→ EXCERPT PROVIDED

┌──

Operating and administrative expenses (comprising of cost of material consumed, employee cost and other administrative expenses) during FY 2024-25 were INR 35,579.10 Lakhs, an increase of 25.11% over the previous year figure of INR 28,438.59 Lakhs.

(C) DEPRECIATION AND AMORTIZATION EXPENSES:

Depreciation and amortization expenses during FY 2024-25 were INR 566.49 Lakhs, an increase of 148.56% over the previous years figure of INR 227.91 Lakhs, mainly on account of addition to Plant & machinery.

FINANCE COST:

Finance costs reduced by 0.92% in FY 2024-25 (INR 1336.58 Lakhs as against INR 1324.46 Lakhs in FY 2023-24).

The Company operates only in one business segment i.e. manufacture, sale and service of electronics PCBA for various sectors, and hence does not have any reportable segment as per Indian Accounting Standard 108 “operating segments”.

Your Company achieved a consolidated total income of Rs 39,663.56 Lakh during the current year as against Rs 31,719.87 lakhs in the corresponding financial year ended March 31, 2024. EBITDA for the year stood at Rs 4,084.47 lakhs compared to Rs. 3.281.28 lakhs for the previous corresponding year. The Profit after exceptional item and before tax for the period stood at Rs 2,532.95 lakhs as against Rs. 2.087.29 lakhs during the corresponding year. Net Profit for the year stood at Rs. 1,942.32 Lakhs in the current financial year compared to Rs 1534.66 lakhs in the previous year.

└──

→ DATASET EXTRACT
┌──

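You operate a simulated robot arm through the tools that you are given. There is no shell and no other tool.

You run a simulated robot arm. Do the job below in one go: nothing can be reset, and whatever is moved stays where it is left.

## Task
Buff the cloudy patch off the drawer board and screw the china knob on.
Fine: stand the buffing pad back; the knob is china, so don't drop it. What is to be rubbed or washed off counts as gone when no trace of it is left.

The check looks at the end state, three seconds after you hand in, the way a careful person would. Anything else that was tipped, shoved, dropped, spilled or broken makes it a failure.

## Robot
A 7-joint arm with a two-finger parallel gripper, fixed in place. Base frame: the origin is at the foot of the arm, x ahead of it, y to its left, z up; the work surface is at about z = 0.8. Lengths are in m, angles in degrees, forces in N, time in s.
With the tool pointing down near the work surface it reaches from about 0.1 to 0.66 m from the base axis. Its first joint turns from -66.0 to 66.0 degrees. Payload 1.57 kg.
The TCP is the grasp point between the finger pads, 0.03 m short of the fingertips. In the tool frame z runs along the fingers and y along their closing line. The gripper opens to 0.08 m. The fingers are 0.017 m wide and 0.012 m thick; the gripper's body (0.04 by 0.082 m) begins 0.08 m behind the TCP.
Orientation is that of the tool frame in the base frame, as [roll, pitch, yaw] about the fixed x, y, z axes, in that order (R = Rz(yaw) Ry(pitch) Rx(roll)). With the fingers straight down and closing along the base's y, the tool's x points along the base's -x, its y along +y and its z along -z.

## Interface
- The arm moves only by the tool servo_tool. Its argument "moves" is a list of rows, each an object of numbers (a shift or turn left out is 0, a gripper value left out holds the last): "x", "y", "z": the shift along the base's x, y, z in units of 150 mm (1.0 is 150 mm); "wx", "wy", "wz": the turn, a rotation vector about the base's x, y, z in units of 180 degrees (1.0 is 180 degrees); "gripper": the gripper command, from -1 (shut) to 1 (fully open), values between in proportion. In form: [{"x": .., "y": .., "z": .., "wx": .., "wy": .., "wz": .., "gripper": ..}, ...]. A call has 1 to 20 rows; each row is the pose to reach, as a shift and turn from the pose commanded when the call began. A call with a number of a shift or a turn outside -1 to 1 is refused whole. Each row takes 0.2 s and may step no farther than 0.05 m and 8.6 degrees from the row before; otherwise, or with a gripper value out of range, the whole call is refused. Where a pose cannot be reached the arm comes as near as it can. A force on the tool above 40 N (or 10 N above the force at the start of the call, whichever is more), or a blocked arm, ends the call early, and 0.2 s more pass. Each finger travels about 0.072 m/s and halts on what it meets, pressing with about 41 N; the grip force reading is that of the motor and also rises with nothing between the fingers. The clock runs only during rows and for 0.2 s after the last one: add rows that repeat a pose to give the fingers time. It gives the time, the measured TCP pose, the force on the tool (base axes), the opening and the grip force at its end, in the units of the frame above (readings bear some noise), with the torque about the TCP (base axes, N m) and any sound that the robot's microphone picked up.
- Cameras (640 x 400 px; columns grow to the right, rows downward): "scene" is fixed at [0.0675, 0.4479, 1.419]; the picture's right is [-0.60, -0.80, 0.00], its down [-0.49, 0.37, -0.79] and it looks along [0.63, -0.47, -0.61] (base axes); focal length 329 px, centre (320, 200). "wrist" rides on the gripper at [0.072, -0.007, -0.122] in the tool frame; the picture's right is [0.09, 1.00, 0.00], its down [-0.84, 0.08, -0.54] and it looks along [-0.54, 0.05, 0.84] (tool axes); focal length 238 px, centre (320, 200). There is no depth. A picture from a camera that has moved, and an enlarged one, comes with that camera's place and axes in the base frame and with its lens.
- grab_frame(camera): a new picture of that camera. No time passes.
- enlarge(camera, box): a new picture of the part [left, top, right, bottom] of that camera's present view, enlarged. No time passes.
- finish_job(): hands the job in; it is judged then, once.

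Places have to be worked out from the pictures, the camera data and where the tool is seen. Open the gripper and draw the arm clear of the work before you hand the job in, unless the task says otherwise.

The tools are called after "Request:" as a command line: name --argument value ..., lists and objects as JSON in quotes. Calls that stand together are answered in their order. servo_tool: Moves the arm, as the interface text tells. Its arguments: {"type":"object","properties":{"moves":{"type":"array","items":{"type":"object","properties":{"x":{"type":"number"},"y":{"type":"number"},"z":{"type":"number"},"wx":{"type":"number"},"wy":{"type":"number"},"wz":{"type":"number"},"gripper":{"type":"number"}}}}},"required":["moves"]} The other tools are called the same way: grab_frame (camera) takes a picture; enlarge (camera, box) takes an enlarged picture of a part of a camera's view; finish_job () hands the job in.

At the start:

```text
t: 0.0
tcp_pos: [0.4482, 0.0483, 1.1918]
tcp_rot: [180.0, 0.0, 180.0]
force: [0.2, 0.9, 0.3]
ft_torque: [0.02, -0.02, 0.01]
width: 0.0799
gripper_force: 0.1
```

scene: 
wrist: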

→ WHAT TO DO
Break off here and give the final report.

└──

→ WHAT TO DO
1. Locate "Operating and administrative" and "Plant & machinery." in the excerpt provided, and write out these words with everything between them.
2. In the listing above, locate the line containing "Fine: stand the" and the line containing "A 7-joint arm". Extract those two lines and every line between them, exactly as written, and only those. Give them as a numbered list, with blank lines left out.

→ PROBLEM SOLUTIONS
1.
Operating and administrative expenses (comprising of cost of material consumed, employee cost and other administrative expenses) during FY 2024-25 were INR 35,579.10 Lakhs, an increase of 25.11% over the previous year figure of INR 28,438.59 Lakhs.

(C) DEPRECIATION AND AMORTIZATION EXPENSES:

Depreciation and amortization expenses during FY 2024-25 were INR 566.49 Lakhs, an increase of 148.56% over the previous years figure of INR 227.91 Lakhs, mainly on account of addition to Plant & machinery.

2.
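1. Fine: stand the buffing pad back; the knob is china, so don't drop it. What is to be rubbed or washed off counts as gone when no trace of it is left.
2. The check looks at the end state, three seconds after you hand in, the way a careful person would. Anything else that was tipped, shoved, dropped, spilled or broken makes it a failure.
3. ## Robot
4. A 7-joint arm with a two-finger parallel gripper, fixed in place. Base frame: the origin is at the foot of the arm, x ahead of it, y to its left, z up; the work surface is at about z = 0.8. Lengths are in m, angles in degrees, forces in N, time in s.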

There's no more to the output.